His decision to attack Ukraine is frequently described as a “gamble” but consider how much of a gamble it is. He didn’t merely place a huge bet, he bet on a trifecta.
- First, that Russia could take Ukraine quickly without much blood spilling.
- Second, that Zelensky would go wobbly and Ukrainian resolve would break, clearing the way for a puppet ruler to be installed without much resistance.
- Third, that the west would be too weak and divided to impose painful sanctions on Russia at a moment of high inflation, knowing how westerners will end up sharing that economic pain.
That first bet is still winnable, I suppose, but each day that passes makes it less likely. …
The second bet, arguably the most important, is already hopelessly lost. Zelensky has inspired the western world with his leadership during the crisis. By refusing to leave the country, he’s galvanized the resistance in Ukraine and beyond. There are reports of men from NATO countries in eastern Europe crossing into Ukraine to aid in the country’s defense. Even Putin’s repulsive nationalist bootlickers in western Europe, figures like Marine Le Pen, Eric Zemmour, and Matteo Salvini, have been sufficiently shamed by it that they’re now anti-war. I’ve never seen a rout like the one playing out at this moment in the battle for international public opinion. Russia has been crushed utterly.
The idea of a puppet regime taking power and ruling over a demoralized, placid Ukrainian population now seems ridiculous. Putin’s best-case scenario will require defeating a determined Ukrainian insurgency bent on ousting his satrap. Russia could be funneling troops and money down this sinkhole for years.
The third bet is on the brink of being lost, with potentially cataclysmic consequences for Russia’s economy. The country could be cut off from SWIFT in a matter of days, a move supported even by European leaders otherwise well disposed to Putin …
A strong surge of domestic support for the war would be a consolation to Putin but that’s absent in this case too. Russian state media has reportedly taken to suppressing information about the scale of the war, fearful of how the public would react if it knew Russia was attacking Ukraine far beyond the Donbas.
And the calamity from sanctions is only just beginning to unfold. “Russians have been stunned at how quickly the economic impact of the war was being felt,” the Times reported this morning. “The ruble hit its lowest level ever against the dollar, which traded at about 84 rubles on Saturday compared to 74 a few weeks ago. That sent prices for imports surging, while sanctions on Russia’s largest banks wreaked havoc in the financial markets and new export restrictions promised to scramble supply chains.”
Unofficially, Russian banks are offering 171 rubles per dollar, a drop of over 50% in the value of the Russian currency in a week.
All of this has the makings of a debacle. For all the hype about Putin’s alleged strategic “genius,” he may now find himself in a position in which any move he makes will cause Russia’s position to further deteriorate.
If he retreats, it’ll be an historic humiliation for a proud military power. If he escalates, the already ferocious international backlash will get worse.
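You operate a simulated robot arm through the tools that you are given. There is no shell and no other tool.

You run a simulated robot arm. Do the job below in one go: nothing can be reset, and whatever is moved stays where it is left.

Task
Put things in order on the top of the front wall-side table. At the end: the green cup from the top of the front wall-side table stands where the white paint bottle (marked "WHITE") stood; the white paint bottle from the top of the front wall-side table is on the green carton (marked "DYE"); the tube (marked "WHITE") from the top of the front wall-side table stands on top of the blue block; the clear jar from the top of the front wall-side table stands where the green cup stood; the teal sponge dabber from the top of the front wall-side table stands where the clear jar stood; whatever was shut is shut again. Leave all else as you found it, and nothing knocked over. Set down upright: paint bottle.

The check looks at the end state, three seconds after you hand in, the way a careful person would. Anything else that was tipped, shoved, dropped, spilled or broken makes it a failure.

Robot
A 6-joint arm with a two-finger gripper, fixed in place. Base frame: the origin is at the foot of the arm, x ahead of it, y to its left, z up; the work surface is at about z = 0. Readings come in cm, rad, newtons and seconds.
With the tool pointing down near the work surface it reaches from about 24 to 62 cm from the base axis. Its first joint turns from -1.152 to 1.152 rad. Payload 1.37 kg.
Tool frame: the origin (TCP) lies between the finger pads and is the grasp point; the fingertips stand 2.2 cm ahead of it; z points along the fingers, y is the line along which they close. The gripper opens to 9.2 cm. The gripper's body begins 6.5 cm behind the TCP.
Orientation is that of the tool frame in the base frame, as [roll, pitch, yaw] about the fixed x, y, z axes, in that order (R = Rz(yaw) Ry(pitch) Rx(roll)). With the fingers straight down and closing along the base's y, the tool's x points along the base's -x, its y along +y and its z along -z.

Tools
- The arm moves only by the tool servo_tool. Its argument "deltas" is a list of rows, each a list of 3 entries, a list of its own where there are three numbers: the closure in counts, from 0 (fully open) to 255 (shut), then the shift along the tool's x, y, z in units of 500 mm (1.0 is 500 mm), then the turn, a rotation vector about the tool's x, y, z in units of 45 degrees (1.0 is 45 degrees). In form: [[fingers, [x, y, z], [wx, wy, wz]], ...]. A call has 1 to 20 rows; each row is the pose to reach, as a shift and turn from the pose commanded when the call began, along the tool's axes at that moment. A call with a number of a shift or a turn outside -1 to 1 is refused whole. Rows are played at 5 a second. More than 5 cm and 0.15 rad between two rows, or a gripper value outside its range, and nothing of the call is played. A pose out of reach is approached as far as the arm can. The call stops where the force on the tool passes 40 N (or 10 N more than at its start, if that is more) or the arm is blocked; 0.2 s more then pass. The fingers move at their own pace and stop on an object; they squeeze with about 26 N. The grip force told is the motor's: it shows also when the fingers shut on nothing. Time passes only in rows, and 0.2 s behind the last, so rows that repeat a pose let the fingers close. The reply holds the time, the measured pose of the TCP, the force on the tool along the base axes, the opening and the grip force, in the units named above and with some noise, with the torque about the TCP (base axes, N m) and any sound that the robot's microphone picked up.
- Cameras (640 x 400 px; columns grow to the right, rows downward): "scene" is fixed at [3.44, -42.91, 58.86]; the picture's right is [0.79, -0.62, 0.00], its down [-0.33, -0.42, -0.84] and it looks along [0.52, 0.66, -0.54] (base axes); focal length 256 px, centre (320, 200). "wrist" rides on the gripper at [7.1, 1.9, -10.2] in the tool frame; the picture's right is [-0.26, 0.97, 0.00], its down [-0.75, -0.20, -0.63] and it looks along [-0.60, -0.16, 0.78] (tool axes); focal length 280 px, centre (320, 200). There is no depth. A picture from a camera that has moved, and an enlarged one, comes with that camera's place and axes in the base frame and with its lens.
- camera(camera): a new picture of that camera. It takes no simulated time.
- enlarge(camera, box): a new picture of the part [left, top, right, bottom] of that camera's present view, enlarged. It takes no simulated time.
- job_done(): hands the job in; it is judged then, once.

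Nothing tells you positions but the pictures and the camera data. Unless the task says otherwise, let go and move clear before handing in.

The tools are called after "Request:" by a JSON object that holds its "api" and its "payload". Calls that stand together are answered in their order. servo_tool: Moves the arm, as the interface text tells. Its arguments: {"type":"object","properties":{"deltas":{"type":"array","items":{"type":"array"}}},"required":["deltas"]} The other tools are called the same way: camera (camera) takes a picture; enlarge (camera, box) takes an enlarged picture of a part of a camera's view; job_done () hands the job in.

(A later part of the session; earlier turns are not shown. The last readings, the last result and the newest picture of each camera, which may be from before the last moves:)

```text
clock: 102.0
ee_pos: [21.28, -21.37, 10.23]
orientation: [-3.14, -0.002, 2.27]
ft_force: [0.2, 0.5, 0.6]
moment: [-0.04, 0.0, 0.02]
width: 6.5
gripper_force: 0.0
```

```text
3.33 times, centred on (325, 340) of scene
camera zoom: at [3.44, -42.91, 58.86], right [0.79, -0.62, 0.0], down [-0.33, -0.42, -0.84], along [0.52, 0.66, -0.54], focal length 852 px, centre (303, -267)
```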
It’ll cinch Russia’s eviction from SWIFT, convince even reluctant European allies to boost their supplies of weapons to Ukraine, and possibly lead to domestic unrest in Russia.
The world really hates the idea of armies conquering countries and annexing them by force. Self determination is much more popular nowadays.
Putin has taken on the globalists in a clumsy characteristically brutal Russian fashion.
Glenn Reynolds and friend:
I’m pro-Ukraine, but I get nervous when the establishment agrees with me.
I’m just liking Ukraine pantsing Russia for all the reasons you’ve mentioned. Makes China think twice. Underscores the value of an armed citizenry. Makes Putin look like a fool.
UPDATE: Russian central bank more than doubles rates to 20%. ATMs running out of cash.